● **JOBS**:
**a)** Give the stretch of the passage shown that starts with "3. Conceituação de" and ends with "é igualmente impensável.", unchanged.
**b)** Supply the part of the passage shown that comes after its last sentence.

● **DATA SECTION**:
++++++++++
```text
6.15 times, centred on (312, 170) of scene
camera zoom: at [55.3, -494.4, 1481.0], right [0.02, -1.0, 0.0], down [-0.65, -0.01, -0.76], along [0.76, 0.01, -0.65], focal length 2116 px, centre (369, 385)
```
++++++++++
● **PASSAGE SHOWN**:
Acreditamos pela Palavra de Deus que a alma é uma entidade espiritual real e que é formada junto com o espírito na concepção. De outro modo, não se poderia chamar o embrião recém-formado de ser humano ou de vida humana, visto que não haveria nele “alma vivente”. Elinaldo Renovato fez ótima observação:

Assim, podemos concluir que a alma humana é formada e, segundo as leis da procriação, deixada por Deus, numa cooperação entre os pais biológicos e “o pai dos espíritos” [Deus, o Criador de toda a vida]. Cada vez que um gameta masculino funde-se com um gameta feminino, seja no casamento ou fora dele, pela lei do Criador, forma-se um conjunto alma-espírito dentro do homem. Diz a Bíblia: “[…] Fala o SENHOR, o que estende o céu e que funda a terra, e que forma o espírito do homem dentro dele” (Zc 12.1b). [3]

3. Conceituação de espírito

Espírito é o nosso próprio ser interior revestido pela alma que lhe dá consciência. Deus é espírito, porque não tem corpo físico (Jo 4.24); nós não somos espíritos, mas temos espírito, e também somos constituídos de corpo. É esse espírito do homem que sobe até Deus após a sua morte (Ec 12.7). Por isso Jesus orou na cruz: “Pai, nas tuas mãos entrego o meu espírito” (Lc 23.46).

Entretanto, o espírito nunca se separa da alma e vice-versa. Isso porque o espírito e a alma juntos formam a nossa “pessoa espiritual”, e juntos ao corpo constituem o ser humano integral. Espírito sem alma seria um espírito morto, o que é impensável; enquanto que uma alma sem espírito, seria uma consciência ambulante, sem existência própria, sem identidade, sem personalidade, o que é igualmente impensável.
++++++++++
● **EXERCISE ANSWERS**:
**a)**
3. Conceituação de espírito

Espírito é o nosso próprio ser interior revestido pela alma que lhe dá consciência. Deus é espírito, porque não tem corpo físico (Jo 4.24); nós não somos espíritos, mas temos espírito, e também somos constituídos de corpo. É esse espírito do homem que sobe até Deus após a sua morte (Ec 12.7). Por isso Jesus orou na cruz: “Pai, nas tuas mãos entrego o meu espírito” (Lc 23.46).

Entretanto, o espírito nunca se separa da alma e vice-versa. Isso porque o espírito e a alma juntos formam a nossa “pessoa espiritual”, e juntos ao corpo constituem o ser humano integral. Espírito sem alma seria um espírito morto, o que é impensável; enquanto que uma alma sem espírito, seria uma consciência ambulante, sem existência própria, sem identidade, sem personalidade, o que é igualmente impensável.

**b)**
Na eternidade seremos espírito, alma ou corpo? Seremos o que já somos agora, no entanto revestidos de glória celestial! Não seremos espíritos desencarnados ou fantasmas, antes teremos a mesma constituição de agora, visto que nosso corpo será ressuscitado e revestido da imortalidade e incorrupção, perfeitamente adaptado para as condições das moradas santas que Deus nos tem preparado (1Ts 4.13-15).

II. A mordomia da alma: “o homem interior”

Esperamos que o leitor não tenha perdido o fôlego diante das conceituações do primeiro tópico. Na verdade, essa aula de hoje tem como foco não a tripartição humana (o tema de nossa Lição não é Antropologia, A doutrina do homem), embora esse conhecimento seja importante para estabelecer as bases da mordomia espiritual. O que realmente não podemos perder de vista é o cuidado que precisamos ter para o bem-estar da nossa alma e do nosso espírito.

1. A tricotomia do homem

Os teólogos estão divididos quanto a distinção da alma e espírito. Os que defendem que alma e espírito são entidades distintas do ser humano, porém, inseparáveis, são chamados de tricotomistas, isto é, acreditam que o ser humano é formado de três partes (corpo, alma e espírito); mas os que defendem que alma e espírito são uma única entidade, sob aspectos diferentes, são chamados de dicotomistas, ou seja, acreditam que o ser humano é formado de duas partes (corpo e alma/espírito).

É possível apontar bases bíblicas para ambas as posições (conf. 1Ts 5.23; 2Co 4 e 5); só não há fundamento para o materialismo, que é aquela filosofia que defende que o ser humano é apenas matéria, isto é, um mero aglomerado de células, um amontoado de compostos químico fadados à morte e à destruição, mas sem qualquer entidade espiritual eterna. O materialismo é engodo do diabo! Entretanto, quanto à natureza do homem, se optarmos por uma compreensão dicotômica ou tricotômica não nos fazemos hereges por causa disso, desde que aceitemos biblicamente tanto a realidade do “homem exterior” como do “homem interior” (2Co 4.16).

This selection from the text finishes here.